## BEGIN EXCERPTED RECORDS

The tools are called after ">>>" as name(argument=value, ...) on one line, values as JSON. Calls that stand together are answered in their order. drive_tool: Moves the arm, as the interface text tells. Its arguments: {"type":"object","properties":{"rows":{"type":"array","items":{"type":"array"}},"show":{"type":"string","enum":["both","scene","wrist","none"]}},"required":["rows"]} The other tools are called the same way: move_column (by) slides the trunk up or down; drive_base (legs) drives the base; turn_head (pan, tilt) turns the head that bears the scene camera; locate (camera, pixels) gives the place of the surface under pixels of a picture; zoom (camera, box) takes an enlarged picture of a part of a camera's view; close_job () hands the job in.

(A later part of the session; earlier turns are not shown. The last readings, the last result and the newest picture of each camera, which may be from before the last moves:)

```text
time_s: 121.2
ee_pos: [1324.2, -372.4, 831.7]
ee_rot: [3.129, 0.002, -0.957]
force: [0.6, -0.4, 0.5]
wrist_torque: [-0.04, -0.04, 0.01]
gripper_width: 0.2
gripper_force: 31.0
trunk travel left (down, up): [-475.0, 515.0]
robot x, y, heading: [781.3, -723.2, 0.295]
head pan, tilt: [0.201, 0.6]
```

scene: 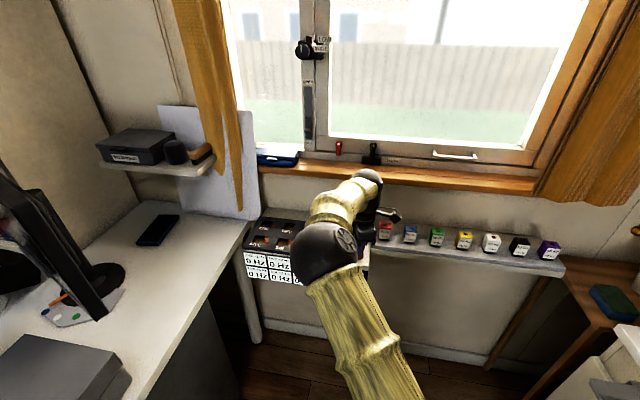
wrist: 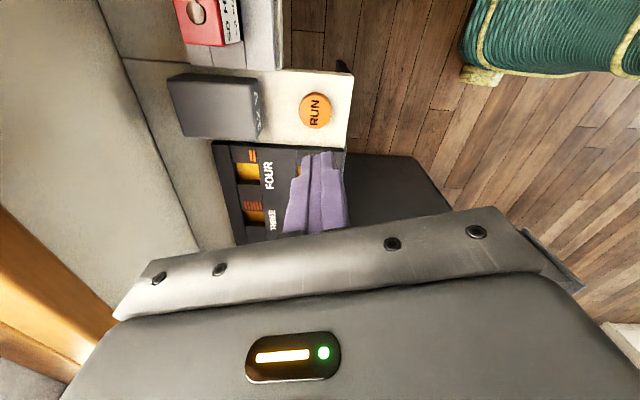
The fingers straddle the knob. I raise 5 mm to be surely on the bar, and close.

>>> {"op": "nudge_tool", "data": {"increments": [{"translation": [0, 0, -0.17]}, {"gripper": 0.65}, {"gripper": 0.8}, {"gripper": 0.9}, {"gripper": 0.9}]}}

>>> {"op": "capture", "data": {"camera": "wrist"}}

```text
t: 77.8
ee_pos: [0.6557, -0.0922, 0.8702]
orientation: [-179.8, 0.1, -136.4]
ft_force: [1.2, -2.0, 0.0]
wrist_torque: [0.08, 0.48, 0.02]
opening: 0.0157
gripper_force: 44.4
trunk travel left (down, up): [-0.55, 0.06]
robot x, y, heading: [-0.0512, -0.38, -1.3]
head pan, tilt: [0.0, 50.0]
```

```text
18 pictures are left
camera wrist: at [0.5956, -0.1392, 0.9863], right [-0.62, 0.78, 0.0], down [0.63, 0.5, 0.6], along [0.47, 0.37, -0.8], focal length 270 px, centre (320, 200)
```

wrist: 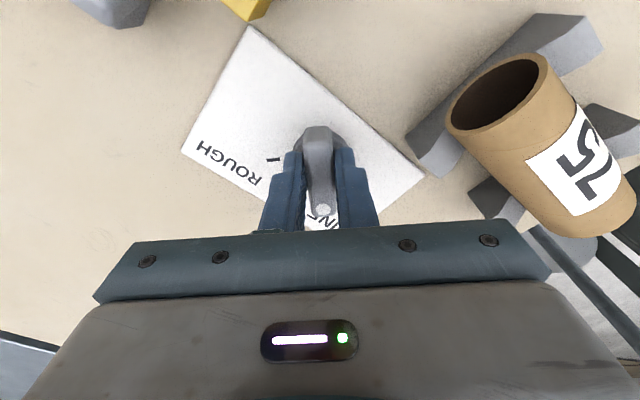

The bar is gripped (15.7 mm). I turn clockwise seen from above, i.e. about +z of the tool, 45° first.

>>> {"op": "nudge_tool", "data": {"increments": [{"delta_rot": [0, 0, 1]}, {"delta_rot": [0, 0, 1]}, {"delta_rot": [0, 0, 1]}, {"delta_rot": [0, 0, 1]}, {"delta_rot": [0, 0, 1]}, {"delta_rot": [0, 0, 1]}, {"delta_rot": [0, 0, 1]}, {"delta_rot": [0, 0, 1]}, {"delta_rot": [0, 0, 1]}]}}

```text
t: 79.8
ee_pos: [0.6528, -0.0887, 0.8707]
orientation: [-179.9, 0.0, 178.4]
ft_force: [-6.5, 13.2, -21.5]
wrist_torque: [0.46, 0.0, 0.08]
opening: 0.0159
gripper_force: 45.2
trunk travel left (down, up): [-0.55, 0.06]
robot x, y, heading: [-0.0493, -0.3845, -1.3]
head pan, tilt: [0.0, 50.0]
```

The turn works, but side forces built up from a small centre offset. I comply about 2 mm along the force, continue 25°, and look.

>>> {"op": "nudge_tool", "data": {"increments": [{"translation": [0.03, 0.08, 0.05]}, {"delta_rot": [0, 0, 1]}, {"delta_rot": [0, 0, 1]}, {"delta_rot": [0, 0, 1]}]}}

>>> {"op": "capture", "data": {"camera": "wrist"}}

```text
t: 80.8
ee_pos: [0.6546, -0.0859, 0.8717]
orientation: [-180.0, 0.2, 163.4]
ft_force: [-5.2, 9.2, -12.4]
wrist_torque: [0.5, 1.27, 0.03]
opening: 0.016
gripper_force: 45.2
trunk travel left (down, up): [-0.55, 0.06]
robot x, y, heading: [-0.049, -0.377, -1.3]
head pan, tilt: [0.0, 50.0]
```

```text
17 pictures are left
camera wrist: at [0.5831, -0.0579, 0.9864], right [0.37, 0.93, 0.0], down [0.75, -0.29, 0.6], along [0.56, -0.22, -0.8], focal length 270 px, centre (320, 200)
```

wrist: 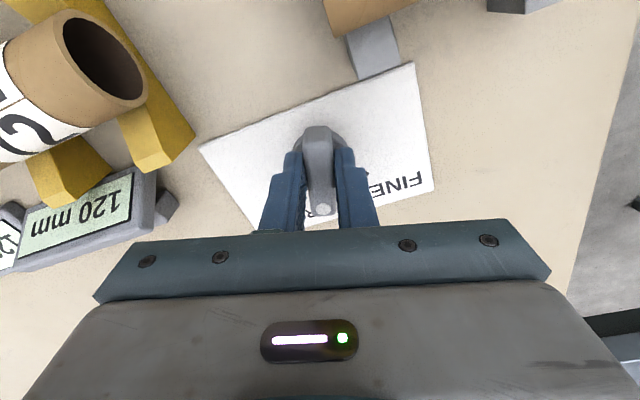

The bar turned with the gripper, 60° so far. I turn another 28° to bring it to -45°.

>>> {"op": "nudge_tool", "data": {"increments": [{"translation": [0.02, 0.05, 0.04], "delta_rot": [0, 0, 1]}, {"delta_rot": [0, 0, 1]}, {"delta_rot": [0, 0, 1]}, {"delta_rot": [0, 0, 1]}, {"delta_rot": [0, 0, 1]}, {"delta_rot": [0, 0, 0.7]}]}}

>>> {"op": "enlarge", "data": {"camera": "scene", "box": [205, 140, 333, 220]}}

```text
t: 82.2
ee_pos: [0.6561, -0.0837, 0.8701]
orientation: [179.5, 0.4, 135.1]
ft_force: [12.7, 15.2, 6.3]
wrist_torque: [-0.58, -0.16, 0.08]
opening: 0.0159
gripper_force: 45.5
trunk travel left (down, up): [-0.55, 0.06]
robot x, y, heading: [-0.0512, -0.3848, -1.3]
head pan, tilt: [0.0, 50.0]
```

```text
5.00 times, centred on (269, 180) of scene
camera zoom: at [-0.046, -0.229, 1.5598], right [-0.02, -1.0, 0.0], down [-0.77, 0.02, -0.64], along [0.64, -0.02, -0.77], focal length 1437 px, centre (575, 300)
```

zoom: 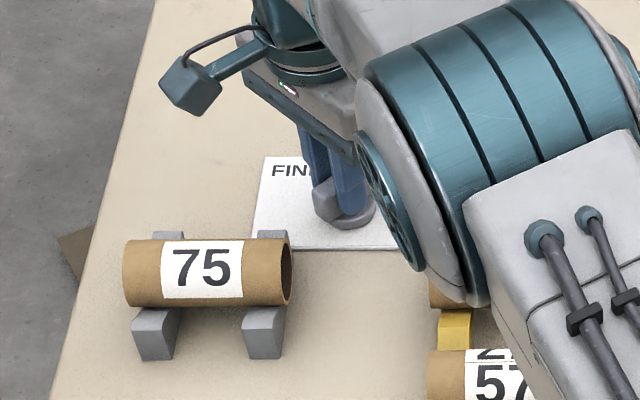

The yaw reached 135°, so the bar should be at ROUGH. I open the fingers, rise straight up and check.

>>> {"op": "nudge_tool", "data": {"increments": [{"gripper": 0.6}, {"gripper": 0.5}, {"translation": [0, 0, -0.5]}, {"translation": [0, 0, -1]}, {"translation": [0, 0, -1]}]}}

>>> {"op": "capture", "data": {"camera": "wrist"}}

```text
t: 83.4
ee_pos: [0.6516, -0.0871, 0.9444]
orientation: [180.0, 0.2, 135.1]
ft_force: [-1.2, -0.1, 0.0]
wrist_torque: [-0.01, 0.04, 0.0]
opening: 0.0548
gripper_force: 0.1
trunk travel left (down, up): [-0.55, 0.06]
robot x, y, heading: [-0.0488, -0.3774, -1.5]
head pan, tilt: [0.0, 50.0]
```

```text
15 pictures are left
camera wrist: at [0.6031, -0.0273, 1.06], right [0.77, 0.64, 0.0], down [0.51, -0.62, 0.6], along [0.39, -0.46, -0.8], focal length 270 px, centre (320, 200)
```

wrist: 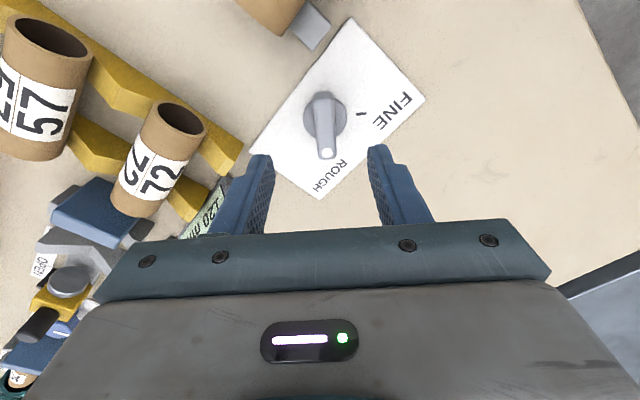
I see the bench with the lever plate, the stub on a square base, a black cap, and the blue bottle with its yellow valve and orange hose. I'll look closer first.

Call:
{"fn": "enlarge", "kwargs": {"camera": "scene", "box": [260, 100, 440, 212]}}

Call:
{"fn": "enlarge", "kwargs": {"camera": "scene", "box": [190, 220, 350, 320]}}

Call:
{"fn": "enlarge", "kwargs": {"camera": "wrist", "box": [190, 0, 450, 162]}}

## END EXCERPTED RECORDS

*EXERCISE DESCRIPTION*. Look above for lines with the word "turns" and copy them all.

*SOLUTION TO THE PROBLEM*.
The tools are called after ">>>" as name(argument=value, ...) on one line, values as JSON. Calls that stand together are answered in their order. drive_tool: Moves the arm, as the interface text tells. Its arguments: {"type":"object","properties":{"rows":{"type":"array","items":{"type":"array"}},"show":{"type":"string","enum":["both","scene","wrist","none"]}},"required":["rows"]} The other tools are called the same way: move_column (by) slides the trunk up or down; drive_base (legs) drives the base; turn_head (pan, tilt) turns the head that bears the scene camera; locate (camera, pixels) gives the place of the surface under pixels of a picture; zoom (camera, box) takes an enlarged picture of a part of a camera's view; close_job () hands the job in.
(A later part of the session; earlier turns are not shown. The last readings, the last result and the newest picture of each camera, which may be from before the last moves:)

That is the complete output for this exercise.